By Alice Hooker-Stroud
Appearing on Radio 4’s Today programme this morning, Caroline Lucas noted in response to the House of Lords Economic Affairs Committee who published a report on fracking in the UK, “We simply don’t need to be going down this road. There is a road that is there with energy efficiency, renewable energy .. these are the secure energies of the future. … The way to do it is to invest in those energy sources.”
“I’m not in the least bit persuaded,” she argued, “We don’t know how clean gas from fracking is… it will lock us into a fossil fuel future.”

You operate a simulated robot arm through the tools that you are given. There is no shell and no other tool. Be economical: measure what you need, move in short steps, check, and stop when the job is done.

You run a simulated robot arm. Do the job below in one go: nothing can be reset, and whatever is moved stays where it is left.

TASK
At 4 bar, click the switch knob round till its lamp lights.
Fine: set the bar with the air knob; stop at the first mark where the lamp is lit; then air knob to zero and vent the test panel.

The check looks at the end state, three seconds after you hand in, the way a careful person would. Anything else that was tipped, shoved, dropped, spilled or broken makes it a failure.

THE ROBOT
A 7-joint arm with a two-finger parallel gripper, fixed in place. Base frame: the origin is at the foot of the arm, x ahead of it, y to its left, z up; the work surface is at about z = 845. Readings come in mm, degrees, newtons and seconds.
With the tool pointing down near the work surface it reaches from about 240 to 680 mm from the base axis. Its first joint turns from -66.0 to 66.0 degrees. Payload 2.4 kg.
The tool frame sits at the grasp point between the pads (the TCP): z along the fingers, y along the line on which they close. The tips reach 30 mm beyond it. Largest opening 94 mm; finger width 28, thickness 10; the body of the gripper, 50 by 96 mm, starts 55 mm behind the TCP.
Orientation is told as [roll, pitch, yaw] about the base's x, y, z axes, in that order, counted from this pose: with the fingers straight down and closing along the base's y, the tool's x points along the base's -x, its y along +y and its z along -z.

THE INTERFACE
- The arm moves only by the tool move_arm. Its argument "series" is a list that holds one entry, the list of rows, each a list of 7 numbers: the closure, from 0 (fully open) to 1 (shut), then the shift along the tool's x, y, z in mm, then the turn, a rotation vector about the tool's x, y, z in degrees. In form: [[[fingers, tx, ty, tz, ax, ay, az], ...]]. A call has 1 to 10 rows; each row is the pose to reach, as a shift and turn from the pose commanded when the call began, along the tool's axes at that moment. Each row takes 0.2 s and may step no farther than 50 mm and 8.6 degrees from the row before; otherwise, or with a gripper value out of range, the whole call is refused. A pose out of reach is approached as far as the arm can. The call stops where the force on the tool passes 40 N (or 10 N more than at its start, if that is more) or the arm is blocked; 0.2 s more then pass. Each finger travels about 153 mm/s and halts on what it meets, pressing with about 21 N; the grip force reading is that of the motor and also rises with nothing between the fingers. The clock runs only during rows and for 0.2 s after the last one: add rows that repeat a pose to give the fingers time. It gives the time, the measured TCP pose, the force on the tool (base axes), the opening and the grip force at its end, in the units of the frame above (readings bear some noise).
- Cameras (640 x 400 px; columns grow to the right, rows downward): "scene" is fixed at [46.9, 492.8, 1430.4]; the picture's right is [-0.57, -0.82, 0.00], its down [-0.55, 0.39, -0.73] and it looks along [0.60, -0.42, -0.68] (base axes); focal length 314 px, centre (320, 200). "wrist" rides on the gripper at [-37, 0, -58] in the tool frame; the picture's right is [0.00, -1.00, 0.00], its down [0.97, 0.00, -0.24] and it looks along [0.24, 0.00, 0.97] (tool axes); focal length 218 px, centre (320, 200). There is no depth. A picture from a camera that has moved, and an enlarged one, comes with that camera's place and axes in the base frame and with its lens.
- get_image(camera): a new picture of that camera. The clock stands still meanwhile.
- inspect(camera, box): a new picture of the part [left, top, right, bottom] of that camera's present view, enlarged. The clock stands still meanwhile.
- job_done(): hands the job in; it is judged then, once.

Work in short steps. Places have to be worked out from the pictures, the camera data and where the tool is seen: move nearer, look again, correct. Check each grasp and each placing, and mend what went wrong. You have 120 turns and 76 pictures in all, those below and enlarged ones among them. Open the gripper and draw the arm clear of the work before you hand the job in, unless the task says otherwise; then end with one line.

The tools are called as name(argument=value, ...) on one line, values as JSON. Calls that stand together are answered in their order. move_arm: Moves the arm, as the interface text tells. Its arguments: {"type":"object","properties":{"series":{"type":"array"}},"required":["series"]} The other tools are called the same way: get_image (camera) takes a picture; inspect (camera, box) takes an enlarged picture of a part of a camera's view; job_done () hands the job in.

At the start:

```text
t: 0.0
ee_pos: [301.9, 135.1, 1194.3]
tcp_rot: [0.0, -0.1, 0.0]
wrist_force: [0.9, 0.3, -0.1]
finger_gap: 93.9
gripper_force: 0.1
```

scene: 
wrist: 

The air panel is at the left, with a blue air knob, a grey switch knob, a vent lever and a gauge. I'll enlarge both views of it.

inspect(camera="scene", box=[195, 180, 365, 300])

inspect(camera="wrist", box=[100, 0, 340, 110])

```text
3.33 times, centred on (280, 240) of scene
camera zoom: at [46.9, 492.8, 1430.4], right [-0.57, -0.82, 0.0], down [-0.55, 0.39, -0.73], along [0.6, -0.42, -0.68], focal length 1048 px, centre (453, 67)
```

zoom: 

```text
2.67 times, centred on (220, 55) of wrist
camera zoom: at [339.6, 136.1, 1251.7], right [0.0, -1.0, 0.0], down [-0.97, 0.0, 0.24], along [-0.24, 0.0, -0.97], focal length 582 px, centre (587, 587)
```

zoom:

“Absolutely a priority now is to be investing in renewable energy and energy efficiency… particularly when scientists also tell us that we need to leave 80% of known fossil fuel reserves in the ground if we’re to have any hope of avoiding dangerous climate change.”
Earlier this year in a debate on Government Levies on Energy Bills, she stated similarly, in relation to our very own report Zero Carbon Britain: Rethinking the Future, “We know that we could make huge inroads on the amount of energy we use if we were serious about that [energy efficiency]. If we combine that with renewables, there is plenty of evidence from the Centre for Alternative Technology and many others that we could get the nuclear (sic.) reductions we need without nuclear or more fossil fuels.”
The House of Lords Economic Affairs Committee today called on the UK government to speed up shale gas development in the country, but UK campaigners (alongside Caroline) disagree, stating the focus should be on renewable energy.
“But, wind, for example, is interruptable (sic)” stated Lord MacGregor in defense of fracking, “shale gas can deal with that interruptable (sic) point.” However, hourly energy modelling of a renewable energy system from the Zero Carbon Britain project shows that even in this role, fossil fuel shale gas from fracking is unnecessary. Instead, we can use renewable energy and biomass to create synthetic, carbon neutral gas to back up our energy system and ‘keep the lights on’; avoiding the greenhouse gas emissions from burning fossil fuel gas like that from fracking.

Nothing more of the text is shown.